Written request: Pick out each line containing the string "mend" and copy it.

[Lines of data]
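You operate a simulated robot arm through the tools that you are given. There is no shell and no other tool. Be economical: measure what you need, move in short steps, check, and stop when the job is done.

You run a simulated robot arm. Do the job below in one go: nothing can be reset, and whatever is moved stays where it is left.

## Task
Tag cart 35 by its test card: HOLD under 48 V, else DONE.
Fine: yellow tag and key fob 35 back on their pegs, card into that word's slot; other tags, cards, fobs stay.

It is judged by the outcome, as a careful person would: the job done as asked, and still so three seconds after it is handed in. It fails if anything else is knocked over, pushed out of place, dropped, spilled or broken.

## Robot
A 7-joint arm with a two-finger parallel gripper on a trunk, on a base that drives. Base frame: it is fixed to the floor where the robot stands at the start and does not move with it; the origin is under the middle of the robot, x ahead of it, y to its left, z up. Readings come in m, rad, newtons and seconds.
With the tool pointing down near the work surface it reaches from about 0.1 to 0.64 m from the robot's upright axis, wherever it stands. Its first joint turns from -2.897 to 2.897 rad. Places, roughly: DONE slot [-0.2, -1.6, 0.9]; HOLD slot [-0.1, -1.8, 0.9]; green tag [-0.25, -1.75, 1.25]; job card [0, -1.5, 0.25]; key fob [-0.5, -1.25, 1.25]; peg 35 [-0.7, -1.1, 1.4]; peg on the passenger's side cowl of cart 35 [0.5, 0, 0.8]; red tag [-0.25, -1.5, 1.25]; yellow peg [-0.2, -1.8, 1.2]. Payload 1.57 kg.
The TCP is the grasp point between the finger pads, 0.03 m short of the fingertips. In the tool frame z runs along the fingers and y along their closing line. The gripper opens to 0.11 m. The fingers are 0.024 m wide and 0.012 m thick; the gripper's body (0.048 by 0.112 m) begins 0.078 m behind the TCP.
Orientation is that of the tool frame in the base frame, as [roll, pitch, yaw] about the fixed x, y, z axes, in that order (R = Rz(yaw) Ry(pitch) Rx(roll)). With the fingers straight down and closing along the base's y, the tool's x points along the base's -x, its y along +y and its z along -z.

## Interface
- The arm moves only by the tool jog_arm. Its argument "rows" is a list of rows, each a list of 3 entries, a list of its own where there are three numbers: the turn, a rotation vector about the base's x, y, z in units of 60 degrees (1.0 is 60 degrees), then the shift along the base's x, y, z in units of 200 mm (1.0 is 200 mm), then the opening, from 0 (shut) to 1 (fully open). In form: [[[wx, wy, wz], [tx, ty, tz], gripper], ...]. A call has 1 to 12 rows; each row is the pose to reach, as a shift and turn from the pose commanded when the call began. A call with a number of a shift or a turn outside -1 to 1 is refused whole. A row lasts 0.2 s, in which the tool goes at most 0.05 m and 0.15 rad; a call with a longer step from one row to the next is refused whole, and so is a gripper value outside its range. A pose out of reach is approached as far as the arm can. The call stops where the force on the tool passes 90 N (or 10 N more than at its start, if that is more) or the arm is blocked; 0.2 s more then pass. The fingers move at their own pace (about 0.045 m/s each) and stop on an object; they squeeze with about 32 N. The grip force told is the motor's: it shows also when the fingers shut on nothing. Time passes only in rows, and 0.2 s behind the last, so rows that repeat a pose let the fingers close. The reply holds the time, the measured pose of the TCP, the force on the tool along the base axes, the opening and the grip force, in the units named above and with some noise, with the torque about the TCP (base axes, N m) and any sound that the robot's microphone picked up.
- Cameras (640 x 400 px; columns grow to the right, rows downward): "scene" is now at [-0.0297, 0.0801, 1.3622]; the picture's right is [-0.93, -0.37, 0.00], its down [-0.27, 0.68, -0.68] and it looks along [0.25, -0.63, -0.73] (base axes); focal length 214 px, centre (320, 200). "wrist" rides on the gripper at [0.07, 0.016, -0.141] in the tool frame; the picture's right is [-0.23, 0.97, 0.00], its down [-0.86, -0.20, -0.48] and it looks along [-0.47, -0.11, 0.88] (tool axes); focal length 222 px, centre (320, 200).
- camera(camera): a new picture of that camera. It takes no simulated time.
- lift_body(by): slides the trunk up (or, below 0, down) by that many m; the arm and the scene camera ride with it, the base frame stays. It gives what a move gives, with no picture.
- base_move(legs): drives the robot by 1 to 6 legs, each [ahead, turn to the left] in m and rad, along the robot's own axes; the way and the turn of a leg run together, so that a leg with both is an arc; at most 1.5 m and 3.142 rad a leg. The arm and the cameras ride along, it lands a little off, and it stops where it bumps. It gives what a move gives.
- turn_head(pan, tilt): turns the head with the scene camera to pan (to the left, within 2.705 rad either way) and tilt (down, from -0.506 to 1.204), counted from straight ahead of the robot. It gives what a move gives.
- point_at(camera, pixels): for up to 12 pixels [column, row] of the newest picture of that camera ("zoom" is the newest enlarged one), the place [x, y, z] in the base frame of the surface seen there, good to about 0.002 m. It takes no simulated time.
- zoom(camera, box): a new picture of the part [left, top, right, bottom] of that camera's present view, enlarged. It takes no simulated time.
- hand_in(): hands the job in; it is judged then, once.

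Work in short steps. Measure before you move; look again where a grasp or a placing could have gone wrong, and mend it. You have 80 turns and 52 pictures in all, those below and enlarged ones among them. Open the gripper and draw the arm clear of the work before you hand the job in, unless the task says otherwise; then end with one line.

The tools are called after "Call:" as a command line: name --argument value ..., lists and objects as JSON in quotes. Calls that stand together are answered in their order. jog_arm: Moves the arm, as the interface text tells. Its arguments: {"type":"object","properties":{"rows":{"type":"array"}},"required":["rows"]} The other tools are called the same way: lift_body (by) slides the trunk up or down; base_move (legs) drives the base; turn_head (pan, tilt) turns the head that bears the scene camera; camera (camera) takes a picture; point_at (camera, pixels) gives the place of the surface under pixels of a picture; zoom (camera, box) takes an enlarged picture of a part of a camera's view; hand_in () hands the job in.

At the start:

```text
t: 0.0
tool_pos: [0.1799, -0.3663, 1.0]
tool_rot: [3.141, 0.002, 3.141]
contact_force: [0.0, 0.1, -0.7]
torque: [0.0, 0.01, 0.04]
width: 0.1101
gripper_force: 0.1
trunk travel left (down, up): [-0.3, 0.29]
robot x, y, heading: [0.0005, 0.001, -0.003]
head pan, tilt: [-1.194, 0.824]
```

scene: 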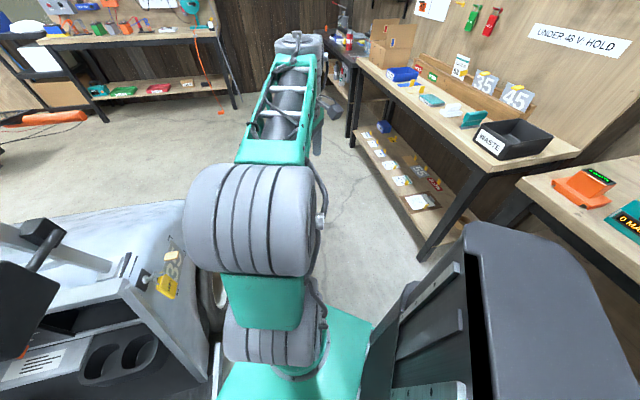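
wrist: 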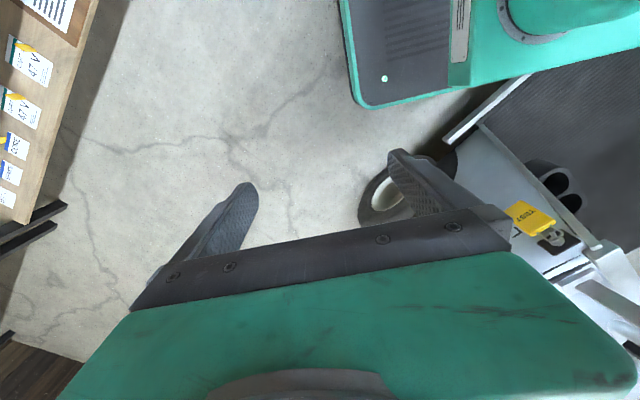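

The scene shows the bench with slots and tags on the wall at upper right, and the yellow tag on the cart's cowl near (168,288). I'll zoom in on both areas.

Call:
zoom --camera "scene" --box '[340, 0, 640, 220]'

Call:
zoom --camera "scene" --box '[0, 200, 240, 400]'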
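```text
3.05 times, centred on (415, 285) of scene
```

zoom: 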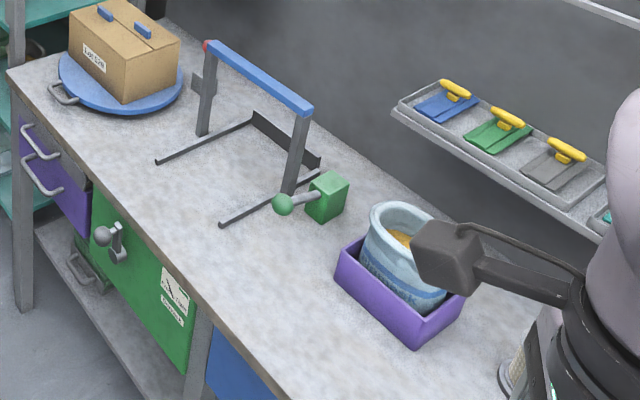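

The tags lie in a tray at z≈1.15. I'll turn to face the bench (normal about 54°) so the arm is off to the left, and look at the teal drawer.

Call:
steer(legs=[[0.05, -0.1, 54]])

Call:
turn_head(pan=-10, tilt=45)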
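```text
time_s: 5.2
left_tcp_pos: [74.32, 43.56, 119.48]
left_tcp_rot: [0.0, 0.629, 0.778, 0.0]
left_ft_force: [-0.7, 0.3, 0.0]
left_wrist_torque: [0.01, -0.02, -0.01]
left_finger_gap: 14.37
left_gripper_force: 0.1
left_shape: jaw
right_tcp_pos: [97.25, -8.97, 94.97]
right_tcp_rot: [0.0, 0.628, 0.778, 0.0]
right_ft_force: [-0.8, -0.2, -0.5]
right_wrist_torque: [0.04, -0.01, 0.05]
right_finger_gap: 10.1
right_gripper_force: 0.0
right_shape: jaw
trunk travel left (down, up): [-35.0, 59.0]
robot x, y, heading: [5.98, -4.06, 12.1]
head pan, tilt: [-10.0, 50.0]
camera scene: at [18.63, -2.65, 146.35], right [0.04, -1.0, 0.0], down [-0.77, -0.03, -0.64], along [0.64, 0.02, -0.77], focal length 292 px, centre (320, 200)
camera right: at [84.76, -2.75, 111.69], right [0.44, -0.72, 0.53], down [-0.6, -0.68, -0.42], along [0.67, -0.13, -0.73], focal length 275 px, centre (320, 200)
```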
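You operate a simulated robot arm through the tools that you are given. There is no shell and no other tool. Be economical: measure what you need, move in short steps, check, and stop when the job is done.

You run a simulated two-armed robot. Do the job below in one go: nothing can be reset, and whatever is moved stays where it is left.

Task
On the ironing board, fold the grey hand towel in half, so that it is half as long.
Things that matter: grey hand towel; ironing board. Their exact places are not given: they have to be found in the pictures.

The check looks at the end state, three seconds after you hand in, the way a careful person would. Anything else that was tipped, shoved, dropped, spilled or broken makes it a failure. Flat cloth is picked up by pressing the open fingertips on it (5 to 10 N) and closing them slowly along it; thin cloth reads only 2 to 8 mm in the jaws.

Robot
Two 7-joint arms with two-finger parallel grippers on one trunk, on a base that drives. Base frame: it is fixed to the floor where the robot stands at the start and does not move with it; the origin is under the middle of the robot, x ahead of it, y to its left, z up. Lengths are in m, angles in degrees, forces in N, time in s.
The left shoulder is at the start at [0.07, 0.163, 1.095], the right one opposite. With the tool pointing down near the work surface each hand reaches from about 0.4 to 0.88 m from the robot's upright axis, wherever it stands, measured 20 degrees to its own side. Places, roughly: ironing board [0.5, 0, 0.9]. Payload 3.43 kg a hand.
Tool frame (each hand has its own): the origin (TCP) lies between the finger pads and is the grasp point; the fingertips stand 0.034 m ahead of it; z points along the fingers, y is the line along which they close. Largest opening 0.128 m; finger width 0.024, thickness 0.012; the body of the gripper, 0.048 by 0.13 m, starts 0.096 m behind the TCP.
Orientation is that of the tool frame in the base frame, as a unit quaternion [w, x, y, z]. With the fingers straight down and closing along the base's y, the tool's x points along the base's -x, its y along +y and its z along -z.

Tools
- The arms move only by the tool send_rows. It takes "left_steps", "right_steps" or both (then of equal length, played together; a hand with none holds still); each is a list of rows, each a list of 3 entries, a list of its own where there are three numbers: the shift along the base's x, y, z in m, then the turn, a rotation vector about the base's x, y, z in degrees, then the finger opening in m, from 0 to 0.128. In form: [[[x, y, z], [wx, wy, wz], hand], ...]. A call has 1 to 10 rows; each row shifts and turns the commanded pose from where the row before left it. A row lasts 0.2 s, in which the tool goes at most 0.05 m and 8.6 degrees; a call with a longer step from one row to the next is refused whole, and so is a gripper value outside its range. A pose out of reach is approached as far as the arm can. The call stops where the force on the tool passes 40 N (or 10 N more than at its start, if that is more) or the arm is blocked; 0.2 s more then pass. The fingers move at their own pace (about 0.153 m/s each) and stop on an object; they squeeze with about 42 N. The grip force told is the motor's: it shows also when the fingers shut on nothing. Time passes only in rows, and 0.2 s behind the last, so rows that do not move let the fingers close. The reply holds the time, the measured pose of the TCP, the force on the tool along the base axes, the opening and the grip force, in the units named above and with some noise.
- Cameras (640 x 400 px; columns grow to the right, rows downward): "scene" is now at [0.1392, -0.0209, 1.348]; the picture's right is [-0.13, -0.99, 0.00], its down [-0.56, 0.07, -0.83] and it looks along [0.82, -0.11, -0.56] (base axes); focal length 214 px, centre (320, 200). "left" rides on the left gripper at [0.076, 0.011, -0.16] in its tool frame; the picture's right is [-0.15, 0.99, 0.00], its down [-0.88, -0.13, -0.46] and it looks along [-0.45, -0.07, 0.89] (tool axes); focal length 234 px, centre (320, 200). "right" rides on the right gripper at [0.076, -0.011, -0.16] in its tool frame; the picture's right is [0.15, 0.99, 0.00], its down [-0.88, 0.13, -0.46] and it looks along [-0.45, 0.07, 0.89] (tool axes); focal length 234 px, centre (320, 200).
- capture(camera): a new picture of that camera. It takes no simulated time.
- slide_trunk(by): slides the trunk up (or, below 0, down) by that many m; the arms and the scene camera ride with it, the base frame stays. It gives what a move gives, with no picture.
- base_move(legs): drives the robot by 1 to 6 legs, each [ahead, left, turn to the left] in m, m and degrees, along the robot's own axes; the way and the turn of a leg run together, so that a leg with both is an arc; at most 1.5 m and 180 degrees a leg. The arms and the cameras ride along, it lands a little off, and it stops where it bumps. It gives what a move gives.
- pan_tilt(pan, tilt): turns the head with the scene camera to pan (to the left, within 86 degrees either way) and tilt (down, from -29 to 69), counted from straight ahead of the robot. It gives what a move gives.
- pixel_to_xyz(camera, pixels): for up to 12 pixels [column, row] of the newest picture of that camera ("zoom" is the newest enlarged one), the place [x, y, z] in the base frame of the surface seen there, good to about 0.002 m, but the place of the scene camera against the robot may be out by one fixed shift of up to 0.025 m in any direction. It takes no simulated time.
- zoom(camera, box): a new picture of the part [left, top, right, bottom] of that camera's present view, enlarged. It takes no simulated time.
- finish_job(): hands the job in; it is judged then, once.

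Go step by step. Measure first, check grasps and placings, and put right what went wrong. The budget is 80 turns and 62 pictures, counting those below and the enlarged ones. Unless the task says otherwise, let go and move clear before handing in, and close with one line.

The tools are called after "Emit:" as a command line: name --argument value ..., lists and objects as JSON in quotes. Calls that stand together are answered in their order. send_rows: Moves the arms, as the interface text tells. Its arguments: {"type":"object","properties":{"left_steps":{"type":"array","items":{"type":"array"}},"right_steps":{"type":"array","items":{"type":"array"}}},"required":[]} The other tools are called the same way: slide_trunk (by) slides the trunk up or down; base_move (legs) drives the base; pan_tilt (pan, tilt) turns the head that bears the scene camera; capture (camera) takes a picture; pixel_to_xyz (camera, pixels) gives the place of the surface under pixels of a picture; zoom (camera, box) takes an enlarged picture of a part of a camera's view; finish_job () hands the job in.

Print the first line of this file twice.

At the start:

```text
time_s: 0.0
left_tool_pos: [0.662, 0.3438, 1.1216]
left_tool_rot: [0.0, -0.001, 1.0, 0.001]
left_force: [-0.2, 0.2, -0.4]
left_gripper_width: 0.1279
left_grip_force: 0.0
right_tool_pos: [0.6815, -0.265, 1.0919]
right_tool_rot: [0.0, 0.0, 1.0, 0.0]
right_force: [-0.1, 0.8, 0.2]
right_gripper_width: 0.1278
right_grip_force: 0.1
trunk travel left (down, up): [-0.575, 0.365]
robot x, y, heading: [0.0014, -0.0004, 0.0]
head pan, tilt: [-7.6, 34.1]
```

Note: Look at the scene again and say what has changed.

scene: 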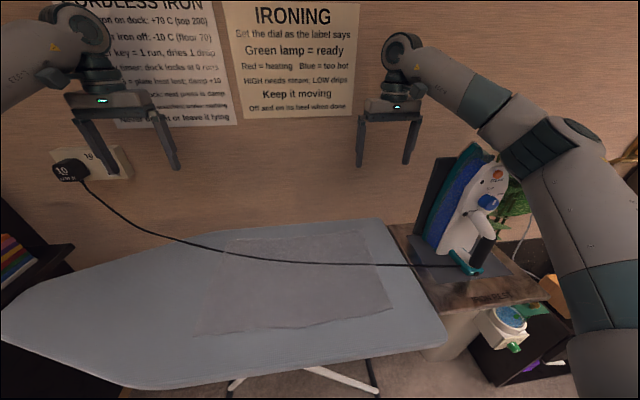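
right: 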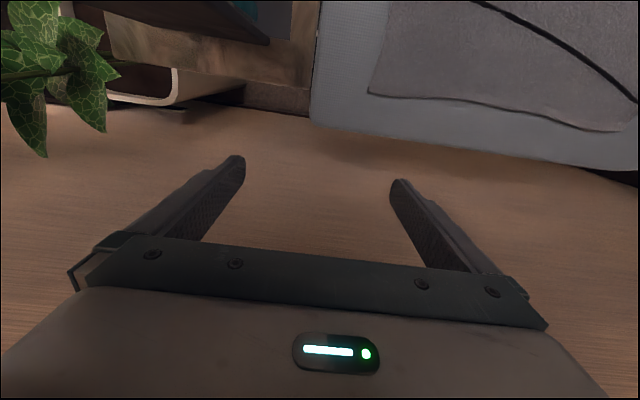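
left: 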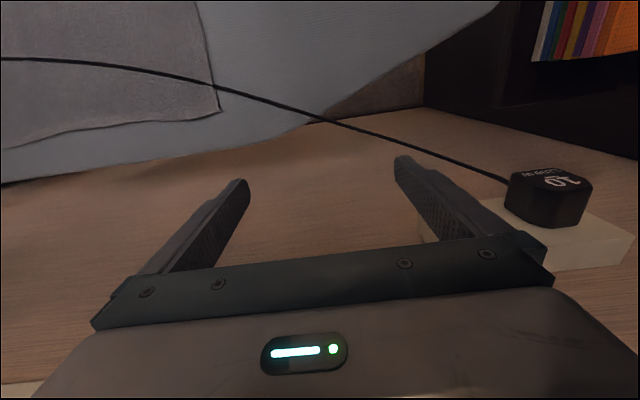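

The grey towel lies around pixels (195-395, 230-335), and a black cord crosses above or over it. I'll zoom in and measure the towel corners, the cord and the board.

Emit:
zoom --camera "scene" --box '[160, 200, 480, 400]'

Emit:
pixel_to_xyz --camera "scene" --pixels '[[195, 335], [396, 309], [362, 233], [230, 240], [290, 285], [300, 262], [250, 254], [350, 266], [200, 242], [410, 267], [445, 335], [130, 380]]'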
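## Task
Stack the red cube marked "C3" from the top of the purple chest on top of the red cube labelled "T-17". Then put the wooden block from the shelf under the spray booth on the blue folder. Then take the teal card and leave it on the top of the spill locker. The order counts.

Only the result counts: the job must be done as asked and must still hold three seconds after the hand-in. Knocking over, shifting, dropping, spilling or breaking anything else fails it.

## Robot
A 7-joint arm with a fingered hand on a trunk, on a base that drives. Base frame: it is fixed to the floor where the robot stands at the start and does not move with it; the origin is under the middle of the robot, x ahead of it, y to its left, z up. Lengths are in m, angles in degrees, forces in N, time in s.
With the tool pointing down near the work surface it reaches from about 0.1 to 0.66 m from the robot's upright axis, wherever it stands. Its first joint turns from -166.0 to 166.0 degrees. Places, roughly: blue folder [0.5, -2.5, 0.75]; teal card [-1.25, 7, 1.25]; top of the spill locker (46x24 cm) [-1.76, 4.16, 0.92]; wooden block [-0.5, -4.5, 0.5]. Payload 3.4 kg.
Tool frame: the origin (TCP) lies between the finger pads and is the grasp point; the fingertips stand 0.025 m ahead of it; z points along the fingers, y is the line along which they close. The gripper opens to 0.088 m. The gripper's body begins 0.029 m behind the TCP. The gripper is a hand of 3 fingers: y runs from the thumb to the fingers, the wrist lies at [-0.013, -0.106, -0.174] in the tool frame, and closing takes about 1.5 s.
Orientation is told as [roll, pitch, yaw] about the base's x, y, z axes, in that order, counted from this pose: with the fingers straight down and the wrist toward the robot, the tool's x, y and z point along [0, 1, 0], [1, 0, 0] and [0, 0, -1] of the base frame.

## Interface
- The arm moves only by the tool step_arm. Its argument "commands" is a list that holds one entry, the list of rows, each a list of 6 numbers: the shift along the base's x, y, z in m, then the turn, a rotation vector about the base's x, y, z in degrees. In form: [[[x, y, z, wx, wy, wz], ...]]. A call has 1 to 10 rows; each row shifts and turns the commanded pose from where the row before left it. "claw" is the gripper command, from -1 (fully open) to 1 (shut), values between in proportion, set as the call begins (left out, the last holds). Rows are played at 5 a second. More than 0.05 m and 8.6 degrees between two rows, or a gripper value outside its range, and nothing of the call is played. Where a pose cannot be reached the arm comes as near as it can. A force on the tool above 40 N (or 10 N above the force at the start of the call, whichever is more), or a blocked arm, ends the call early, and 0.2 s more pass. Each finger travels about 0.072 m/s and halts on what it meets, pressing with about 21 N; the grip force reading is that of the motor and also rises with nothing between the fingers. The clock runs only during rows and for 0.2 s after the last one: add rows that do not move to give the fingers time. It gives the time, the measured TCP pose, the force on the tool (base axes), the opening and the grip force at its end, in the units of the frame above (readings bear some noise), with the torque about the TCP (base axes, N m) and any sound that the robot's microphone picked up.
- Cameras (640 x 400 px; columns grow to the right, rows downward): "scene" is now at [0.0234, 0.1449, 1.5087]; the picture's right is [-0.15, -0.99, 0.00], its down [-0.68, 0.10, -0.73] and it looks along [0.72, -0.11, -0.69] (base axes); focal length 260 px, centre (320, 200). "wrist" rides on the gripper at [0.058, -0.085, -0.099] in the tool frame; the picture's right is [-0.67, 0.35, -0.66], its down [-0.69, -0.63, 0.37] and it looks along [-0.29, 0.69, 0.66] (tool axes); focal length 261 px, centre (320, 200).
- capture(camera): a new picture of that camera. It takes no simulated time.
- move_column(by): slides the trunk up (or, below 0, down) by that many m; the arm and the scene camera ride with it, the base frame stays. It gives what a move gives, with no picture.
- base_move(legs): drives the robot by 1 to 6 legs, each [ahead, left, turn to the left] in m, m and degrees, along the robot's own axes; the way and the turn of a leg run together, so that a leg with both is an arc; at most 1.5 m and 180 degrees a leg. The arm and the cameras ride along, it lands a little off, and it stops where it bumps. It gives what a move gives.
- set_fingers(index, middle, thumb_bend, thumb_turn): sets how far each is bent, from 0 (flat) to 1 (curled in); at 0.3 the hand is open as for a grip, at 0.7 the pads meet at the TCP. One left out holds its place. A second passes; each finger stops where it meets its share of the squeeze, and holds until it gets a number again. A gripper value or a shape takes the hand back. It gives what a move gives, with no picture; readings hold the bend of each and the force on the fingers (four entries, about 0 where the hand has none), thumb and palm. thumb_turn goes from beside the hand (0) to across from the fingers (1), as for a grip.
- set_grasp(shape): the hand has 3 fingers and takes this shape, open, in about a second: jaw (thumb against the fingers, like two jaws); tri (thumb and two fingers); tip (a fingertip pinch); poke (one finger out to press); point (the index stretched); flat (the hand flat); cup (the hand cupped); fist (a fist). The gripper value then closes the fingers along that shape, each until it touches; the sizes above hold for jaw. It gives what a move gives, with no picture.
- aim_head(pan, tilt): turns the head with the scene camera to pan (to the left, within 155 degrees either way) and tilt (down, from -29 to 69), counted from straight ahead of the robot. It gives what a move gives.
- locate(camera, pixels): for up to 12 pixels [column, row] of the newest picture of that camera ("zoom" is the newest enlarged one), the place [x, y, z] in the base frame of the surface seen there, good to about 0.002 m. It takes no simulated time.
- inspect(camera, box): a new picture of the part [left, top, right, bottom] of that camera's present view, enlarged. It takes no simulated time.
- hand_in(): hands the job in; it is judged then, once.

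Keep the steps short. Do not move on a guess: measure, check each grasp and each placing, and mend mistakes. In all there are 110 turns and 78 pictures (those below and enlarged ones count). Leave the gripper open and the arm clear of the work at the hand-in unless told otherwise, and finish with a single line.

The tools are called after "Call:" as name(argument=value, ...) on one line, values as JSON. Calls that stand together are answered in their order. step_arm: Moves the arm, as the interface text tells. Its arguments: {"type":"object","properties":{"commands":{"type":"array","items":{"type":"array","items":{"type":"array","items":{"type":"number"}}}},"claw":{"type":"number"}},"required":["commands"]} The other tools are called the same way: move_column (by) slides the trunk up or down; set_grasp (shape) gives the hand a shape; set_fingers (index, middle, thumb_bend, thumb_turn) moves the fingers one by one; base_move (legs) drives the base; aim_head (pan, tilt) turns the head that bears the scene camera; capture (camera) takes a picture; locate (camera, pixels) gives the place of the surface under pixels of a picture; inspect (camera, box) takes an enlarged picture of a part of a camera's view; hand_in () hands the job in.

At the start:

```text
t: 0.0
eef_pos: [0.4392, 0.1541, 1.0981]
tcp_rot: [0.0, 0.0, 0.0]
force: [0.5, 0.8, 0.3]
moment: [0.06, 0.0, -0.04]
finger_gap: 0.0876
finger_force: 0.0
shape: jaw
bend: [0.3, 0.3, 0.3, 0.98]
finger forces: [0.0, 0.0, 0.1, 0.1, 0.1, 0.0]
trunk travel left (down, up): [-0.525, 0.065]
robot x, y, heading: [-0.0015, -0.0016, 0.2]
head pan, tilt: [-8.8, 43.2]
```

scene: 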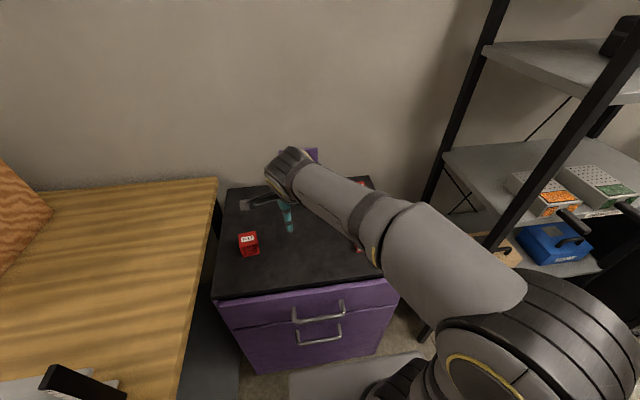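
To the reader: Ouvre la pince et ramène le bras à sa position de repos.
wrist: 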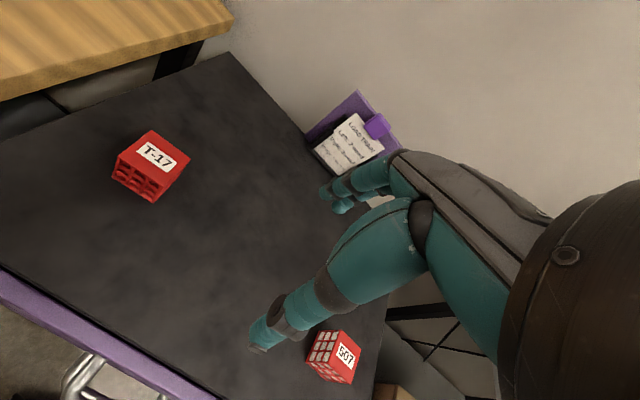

Task response:
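Work in short steps. Measure before you move; look again where a grasp or a placing could have gone wrong, and mend it. You have 80 turns and 52 pictures in all, those below and enlarged ones among them. Open the gripper and draw the arm clear of the work before you hand the job in, unless the task says otherwise; then end with one line.
Keep the steps short. Do not move on a guess: measure, check each grasp and each placing, and mend mistakes. In all there are 110 turns and 78 pictures (those below and enlarged ones count). Leave the gripper open and the arm clear of the work at the hand-in unless told otherwise, and finish with a single line.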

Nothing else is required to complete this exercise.